▶ **What the exercise asks**:
Give the stretch of the page extract that starts with "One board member" and ends with "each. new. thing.", unchanged.

▶ **Source excerpt**:
- - - - - - -

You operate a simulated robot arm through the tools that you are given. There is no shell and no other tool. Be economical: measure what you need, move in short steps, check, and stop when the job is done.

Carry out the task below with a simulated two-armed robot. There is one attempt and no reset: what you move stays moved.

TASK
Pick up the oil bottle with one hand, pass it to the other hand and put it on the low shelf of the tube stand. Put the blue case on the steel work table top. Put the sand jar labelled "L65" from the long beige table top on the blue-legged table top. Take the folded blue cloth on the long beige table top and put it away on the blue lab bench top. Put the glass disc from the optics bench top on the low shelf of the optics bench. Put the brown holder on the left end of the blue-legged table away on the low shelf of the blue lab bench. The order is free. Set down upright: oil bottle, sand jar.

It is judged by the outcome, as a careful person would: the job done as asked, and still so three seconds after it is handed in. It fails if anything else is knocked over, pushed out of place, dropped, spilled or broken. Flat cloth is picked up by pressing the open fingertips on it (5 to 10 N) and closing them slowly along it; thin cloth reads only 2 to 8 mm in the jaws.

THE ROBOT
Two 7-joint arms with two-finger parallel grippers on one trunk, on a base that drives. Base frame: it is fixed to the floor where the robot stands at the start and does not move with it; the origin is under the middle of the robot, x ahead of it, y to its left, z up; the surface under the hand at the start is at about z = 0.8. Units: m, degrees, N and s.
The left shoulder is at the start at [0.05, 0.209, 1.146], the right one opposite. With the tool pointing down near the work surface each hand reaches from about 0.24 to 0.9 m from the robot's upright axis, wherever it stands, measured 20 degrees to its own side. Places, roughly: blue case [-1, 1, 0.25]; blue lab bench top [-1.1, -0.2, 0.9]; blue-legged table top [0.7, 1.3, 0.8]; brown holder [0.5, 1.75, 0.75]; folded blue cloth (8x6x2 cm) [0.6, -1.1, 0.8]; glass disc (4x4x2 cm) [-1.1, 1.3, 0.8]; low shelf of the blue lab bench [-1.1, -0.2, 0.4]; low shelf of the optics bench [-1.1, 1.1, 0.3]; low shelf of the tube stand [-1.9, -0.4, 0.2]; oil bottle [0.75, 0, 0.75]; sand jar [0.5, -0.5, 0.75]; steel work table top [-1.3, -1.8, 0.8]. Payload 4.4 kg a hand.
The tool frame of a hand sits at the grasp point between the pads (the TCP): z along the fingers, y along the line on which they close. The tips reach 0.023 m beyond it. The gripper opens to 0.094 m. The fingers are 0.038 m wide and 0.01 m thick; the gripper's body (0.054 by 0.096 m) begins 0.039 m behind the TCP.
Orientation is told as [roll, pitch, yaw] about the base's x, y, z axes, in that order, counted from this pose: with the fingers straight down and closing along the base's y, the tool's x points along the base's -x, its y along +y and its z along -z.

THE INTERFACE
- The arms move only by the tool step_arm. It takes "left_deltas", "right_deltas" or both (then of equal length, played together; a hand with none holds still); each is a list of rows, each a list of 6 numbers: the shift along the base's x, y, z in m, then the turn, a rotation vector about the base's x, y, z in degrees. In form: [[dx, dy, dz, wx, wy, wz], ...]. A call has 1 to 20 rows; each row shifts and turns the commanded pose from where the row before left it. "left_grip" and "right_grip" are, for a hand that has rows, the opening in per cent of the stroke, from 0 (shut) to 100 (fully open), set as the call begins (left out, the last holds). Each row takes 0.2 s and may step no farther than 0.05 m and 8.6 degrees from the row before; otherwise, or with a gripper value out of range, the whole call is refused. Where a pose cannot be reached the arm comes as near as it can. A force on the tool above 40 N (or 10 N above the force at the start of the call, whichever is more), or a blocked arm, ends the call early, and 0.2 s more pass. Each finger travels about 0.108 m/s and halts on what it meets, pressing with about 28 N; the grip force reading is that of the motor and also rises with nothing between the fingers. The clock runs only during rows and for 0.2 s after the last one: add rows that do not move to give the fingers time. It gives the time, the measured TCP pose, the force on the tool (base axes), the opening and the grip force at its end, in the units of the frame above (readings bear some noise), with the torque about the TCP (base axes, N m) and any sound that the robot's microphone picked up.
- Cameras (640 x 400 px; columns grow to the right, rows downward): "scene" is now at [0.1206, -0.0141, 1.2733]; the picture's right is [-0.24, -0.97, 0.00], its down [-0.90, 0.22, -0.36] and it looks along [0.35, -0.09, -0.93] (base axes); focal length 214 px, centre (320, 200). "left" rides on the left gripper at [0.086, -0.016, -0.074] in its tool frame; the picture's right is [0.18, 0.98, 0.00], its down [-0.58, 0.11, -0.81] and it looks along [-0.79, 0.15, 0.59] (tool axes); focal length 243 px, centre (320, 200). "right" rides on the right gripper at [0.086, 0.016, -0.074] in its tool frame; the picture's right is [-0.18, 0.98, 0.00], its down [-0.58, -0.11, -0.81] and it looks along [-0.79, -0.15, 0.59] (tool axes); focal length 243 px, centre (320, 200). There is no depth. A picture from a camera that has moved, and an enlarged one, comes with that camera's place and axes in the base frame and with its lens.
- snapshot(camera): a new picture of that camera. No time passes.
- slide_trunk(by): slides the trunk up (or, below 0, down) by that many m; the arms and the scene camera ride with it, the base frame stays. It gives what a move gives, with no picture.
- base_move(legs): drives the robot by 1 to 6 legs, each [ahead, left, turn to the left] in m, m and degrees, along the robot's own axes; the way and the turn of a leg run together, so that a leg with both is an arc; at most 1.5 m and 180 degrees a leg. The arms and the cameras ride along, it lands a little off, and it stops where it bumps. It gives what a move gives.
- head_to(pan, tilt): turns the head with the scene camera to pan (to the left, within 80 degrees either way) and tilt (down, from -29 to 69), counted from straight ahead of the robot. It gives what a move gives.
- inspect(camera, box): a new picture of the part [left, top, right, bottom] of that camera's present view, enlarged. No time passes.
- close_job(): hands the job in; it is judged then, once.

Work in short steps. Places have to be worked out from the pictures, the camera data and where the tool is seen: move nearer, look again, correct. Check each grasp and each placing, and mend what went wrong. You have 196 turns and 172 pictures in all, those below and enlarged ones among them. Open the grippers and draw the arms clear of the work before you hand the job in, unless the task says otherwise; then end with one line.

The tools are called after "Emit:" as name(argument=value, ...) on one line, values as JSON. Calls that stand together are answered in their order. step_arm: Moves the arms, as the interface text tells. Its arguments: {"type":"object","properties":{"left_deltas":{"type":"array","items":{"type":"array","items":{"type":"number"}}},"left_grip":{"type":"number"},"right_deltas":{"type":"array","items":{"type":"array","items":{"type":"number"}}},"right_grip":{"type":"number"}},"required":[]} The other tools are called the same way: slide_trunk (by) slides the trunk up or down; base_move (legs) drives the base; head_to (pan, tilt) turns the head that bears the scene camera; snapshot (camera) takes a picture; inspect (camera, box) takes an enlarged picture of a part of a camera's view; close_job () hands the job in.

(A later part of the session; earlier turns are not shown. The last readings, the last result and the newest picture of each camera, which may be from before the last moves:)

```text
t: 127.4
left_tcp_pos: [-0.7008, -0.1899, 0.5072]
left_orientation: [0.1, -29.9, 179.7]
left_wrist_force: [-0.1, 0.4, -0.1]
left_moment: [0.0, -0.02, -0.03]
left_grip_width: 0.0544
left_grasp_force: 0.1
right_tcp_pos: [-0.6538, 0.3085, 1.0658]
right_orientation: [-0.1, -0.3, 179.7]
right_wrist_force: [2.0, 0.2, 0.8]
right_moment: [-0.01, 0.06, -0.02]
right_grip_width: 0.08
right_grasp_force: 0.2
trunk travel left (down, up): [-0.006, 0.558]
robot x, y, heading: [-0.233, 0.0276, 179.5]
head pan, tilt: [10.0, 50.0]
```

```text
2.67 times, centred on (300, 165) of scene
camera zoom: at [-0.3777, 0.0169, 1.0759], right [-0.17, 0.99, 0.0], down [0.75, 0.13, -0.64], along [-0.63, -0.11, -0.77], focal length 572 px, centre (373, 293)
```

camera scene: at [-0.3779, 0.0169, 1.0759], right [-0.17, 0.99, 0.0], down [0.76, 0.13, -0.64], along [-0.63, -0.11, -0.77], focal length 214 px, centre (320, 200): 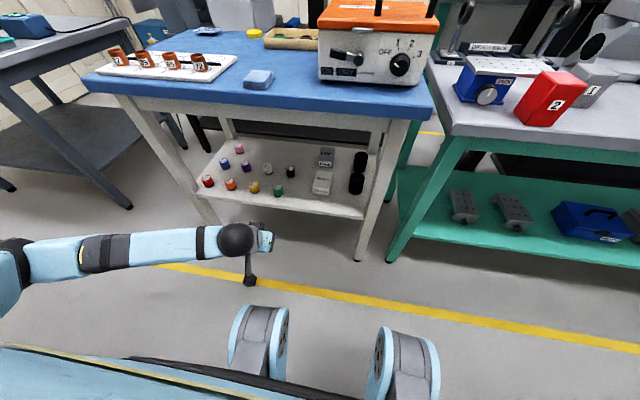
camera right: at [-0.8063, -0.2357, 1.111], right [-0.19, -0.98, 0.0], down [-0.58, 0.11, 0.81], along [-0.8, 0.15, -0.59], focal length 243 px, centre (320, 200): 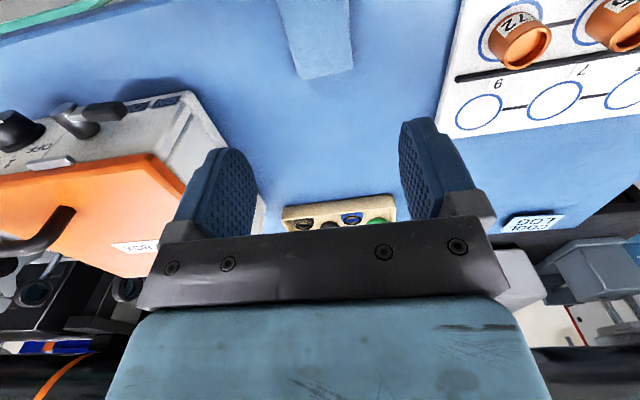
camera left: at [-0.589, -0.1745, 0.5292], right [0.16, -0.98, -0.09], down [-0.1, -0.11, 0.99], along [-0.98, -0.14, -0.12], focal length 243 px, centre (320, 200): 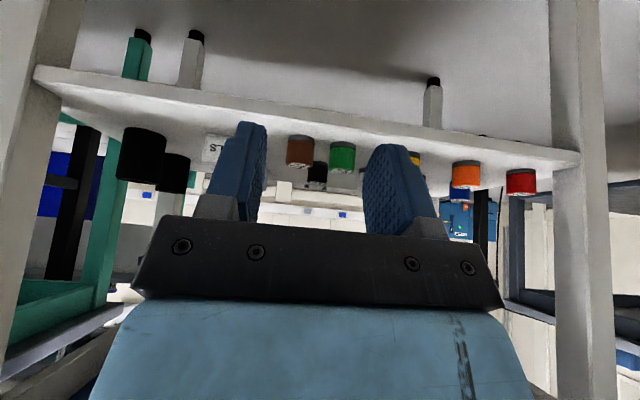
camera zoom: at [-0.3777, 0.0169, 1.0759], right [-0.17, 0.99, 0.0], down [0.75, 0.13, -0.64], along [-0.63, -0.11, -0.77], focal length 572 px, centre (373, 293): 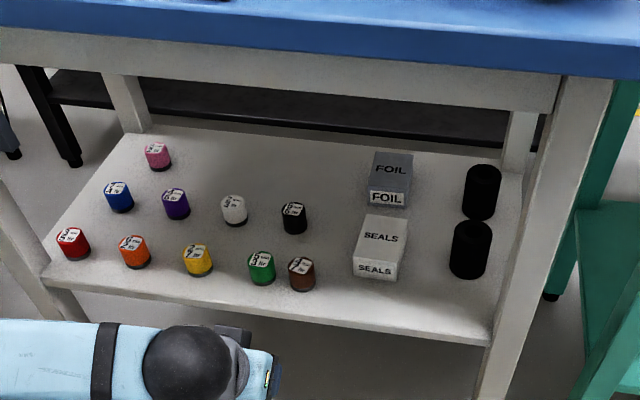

- - - - - - -

▶ **Page extract**:
One board member (and the mother) believe this renter is entitled to some kind of 'hearing' before being fined, because of Oregon law on smoking. I can find nothing in Oregon HOA law, about renters being allowed to challenge and it is not in the association's documents.

He likes to challenges every rule, (dog pees where asked not to; loud music coming from open window infringes on other owners; the smoking; makes smoked meats regularly which smell carries onto other owners' patios; speaks disrespectfully to board members, has harassed other owners who reported smoking, etc. etc. etc.] All this makes it cumbersome for the board to respond to each. new. thing.

Does anyone know of a situation - with attorney guidance obviously - where a renter can be asked to leave an HOA campus?

JackieB4 (California)
Posts: 398
Posted:
You have a renter AND owner problem. Save time and stress by discussing with a lawyer familiar with your governing documents.
SheliaH (Indiana)
Posts: 6,964
Posted:
Ultimately, the owner is responsible for the conduct of his/her household members or tenants, so that's who you'll need to go after. Your documents may have something about the homeowner's right to quiet enjoyment of his/her property, and that's been used to take legal action against people who maintain nuisance conditions.

- - - - - - -

▶ **The solution**:
One board member (and the mother) believe this renter is entitled to some kind of 'hearing' before being fined, because of Oregon law on smoking. I can find nothing in Oregon HOA law, about renters being allowed to challenge and it is not in the association's documents.

He likes to challenges every rule, (dog pees where asked not to; loud music coming from open window infringes on other owners; the smoking; makes smoked meats regularly which smell carries onto other owners' patios; speaks disrespectfully to board members, has harassed other owners who reported smoking, etc. etc. etc.] All this makes it cumbersome for the board to respond to each. new. thing.